La cucina oaxaqueña is a mystery to even the most devoted Mexican food freaks and Trilling’s expertise with navigating local markets, the countryside, and the outlying areas of the region are without peer. After all, she lives and works there, and her book's amazing recipes reflect her experience. Just give her mole recipes a shot, or her traditional tamales, and you’ll be cooking them for years to come. While we toured Oaxaca’s markets, street vendors, and restaurants, Trilling got me hooked on soups for Almuerzo, the daily Oaxacan second meal usually taken between 9 and 10 a.m., and she has several soup recipes in the book that I plan on sipping in memory of her inspiration!

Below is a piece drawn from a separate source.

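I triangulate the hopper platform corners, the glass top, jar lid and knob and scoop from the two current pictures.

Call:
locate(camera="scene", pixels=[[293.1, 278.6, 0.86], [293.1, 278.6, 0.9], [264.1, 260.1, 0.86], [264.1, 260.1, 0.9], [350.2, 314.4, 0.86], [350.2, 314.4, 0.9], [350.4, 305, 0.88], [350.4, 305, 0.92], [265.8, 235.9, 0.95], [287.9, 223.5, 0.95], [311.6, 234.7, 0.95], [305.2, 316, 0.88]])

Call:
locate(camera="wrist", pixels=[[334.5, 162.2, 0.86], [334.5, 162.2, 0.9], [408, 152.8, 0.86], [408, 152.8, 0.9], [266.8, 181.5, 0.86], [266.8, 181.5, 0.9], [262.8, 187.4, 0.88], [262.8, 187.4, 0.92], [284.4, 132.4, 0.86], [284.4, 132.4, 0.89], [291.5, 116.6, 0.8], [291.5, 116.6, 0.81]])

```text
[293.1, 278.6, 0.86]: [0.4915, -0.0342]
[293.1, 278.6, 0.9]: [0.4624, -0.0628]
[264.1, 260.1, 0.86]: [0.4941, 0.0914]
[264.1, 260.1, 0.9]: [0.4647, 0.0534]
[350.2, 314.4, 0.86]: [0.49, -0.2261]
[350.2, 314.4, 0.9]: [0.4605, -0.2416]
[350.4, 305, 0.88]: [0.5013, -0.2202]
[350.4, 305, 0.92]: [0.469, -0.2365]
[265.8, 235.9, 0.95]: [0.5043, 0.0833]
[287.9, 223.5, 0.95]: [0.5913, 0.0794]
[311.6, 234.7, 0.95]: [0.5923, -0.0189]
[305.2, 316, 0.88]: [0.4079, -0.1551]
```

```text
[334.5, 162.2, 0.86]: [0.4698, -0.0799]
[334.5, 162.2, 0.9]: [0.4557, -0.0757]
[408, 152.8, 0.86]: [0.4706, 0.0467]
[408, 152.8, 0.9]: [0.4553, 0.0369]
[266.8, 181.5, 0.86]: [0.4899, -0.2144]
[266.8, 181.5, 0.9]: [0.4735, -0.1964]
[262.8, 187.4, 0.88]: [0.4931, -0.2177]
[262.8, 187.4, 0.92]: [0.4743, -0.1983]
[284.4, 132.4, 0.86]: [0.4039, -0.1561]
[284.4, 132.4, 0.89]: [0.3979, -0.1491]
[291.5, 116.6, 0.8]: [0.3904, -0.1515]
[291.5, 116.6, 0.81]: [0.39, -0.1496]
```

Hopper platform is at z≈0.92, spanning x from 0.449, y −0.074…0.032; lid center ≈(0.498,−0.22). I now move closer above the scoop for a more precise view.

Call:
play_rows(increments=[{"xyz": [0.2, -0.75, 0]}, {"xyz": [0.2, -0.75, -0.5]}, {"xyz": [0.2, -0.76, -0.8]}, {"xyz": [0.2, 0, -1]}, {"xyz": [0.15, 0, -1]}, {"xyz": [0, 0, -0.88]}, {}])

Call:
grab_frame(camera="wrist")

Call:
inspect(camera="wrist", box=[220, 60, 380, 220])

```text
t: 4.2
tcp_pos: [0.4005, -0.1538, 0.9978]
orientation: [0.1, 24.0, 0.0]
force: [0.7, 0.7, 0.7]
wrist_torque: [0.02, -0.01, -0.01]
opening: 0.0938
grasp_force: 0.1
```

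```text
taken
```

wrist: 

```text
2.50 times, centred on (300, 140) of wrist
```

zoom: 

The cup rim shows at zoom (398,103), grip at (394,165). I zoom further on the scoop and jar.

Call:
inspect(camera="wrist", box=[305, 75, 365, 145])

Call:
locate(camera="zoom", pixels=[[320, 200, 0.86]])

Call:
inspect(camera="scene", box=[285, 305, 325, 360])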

Trilling, who worked and trained primarily in Texas before moving to Oaxaca (she was born in Philly, but has Mexican grandparents), has her school, test kitchen, and home in Rancho Aurora. The ranch is perched on a hill with a beautiful view of the pueblo of San Lorenzo Cacaotepec, a fitting place to learn all about Oaxaca's cuisine. Oaxacan foods are a blend of traditional techniques and utilize ingredients from different parts of the state, which Trilling details beautifully in her book, which is as much a pleasure to read as it is to cook out of. Here is a recipe of hers that only looks complicated, and can be the centerpiece of a wonderful dinner for four to six people. If you love Mexican flavors, you must get Seasons of My Heart (Ballantine Books).

Read Trilling's recipe for Mole Negro Oaxaqueño, Oaxacan Black Mole, from Seasons of My Heart.

Buy Seasons of My Heart at Borders.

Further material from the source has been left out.